I guess in a country where the NHS has to treat everyone for free I could see an argument for some sort of logical campaign to try to avoid the collateral damage and the cost of treating that damage. I'm just not sure that the proposed restrictions are the way to go about it. I would prefer to think education would be appropriate. (Having sat through a "these are the potential side effects of diabetes" classes, with the slide show of gangrenous feet and other ghastly images, they kind of got my attention. ) Or I could see perhaps some sort of arrangment that ties payment of some of the costs of treatment to the persons who choose a lifestyle that results in that kind of damage, rather than laying it on everyone.
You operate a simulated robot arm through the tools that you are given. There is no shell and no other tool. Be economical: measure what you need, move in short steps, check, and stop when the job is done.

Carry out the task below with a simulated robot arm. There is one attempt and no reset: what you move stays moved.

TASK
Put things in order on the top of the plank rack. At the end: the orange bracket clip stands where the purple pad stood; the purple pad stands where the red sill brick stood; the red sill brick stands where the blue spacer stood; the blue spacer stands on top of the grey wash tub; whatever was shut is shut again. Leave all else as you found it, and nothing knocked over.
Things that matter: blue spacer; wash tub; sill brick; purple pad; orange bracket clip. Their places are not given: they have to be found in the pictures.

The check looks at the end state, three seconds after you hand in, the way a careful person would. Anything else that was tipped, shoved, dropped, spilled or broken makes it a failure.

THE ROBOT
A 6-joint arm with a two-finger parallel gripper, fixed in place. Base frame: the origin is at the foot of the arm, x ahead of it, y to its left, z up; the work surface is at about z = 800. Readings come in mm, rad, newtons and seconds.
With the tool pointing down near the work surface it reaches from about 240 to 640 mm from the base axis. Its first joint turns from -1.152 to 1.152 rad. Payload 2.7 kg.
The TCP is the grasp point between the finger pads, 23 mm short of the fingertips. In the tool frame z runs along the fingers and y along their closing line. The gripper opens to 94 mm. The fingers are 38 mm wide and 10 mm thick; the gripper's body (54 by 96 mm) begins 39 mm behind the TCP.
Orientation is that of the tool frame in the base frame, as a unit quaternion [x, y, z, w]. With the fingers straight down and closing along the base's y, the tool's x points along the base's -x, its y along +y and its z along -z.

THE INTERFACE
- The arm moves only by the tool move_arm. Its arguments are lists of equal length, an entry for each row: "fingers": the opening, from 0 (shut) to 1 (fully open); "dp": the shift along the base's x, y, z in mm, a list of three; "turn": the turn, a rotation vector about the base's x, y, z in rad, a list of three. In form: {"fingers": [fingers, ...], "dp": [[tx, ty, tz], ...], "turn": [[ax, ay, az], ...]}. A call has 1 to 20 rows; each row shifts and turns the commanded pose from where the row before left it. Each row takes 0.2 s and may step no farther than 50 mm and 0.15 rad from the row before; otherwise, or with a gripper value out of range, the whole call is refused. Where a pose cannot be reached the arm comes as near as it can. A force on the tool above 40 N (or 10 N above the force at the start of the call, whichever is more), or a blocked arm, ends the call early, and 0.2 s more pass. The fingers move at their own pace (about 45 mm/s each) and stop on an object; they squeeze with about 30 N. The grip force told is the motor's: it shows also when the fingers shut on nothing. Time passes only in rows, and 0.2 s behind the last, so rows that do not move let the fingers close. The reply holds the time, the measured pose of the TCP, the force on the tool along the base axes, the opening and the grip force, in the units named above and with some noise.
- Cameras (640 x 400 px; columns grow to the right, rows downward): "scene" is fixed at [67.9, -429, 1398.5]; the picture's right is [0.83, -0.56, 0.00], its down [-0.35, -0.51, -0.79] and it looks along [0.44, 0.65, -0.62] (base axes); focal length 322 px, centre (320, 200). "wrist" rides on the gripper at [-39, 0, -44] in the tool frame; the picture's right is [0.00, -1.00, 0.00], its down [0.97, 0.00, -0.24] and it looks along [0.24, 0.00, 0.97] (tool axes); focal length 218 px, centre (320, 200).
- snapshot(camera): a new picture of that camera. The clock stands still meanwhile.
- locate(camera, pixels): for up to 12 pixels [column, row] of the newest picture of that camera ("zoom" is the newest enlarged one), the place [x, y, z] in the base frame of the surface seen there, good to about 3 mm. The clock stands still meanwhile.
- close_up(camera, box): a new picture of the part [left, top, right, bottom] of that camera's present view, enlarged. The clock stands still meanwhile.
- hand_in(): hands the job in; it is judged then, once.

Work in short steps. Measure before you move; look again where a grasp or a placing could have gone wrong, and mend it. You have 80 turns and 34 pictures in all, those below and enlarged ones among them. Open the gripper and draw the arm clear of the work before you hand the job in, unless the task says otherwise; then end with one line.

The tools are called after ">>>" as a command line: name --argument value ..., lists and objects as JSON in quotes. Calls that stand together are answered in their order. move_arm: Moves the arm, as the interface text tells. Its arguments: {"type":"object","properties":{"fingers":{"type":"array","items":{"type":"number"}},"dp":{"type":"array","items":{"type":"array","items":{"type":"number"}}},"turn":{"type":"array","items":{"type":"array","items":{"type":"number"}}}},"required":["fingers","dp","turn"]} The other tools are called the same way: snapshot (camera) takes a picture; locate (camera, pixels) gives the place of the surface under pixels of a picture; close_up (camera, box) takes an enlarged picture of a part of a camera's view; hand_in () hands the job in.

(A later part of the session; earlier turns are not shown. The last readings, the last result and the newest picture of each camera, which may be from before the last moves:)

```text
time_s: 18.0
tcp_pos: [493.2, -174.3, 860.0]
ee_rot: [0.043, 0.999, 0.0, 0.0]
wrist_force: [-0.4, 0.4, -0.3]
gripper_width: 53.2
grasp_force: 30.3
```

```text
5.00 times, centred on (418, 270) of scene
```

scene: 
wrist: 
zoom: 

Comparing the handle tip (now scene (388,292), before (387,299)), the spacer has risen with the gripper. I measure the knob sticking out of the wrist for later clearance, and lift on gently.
But how do you realistically do that? You, cardiac-patient guy. You've got high cholesterol. You're not eating right. You have to pay a surcharge for your open-heart surgery. (?) In my case, the very few times I've had higher cholesterol than normal I had been on an extremely healthy diet. When the medics chewed me out for eating poorly, I basically said "f' it" and went back to pizza, fries, and cheeseburgers. The next test showed normal levels, and I was congratulated on how much I had modified my lifestyle. That happened to me more than once. I finally blurted out that food had not a damned thing to do with it, as my levels were better when I was eating pizza and chips than salads and lean meats. The docs then kind of grudgingly admitted that other things could cause the levels to be up. Like genetics, which you can't do diddly about. (In my case it was stress, I'm almost certain.) So, how could you fit that into a "one size fits all" consequences matrix? Not very well, I'd think. It's a complicated problem.
But I really don't think legislating what people "can" have for dinner is the right approach.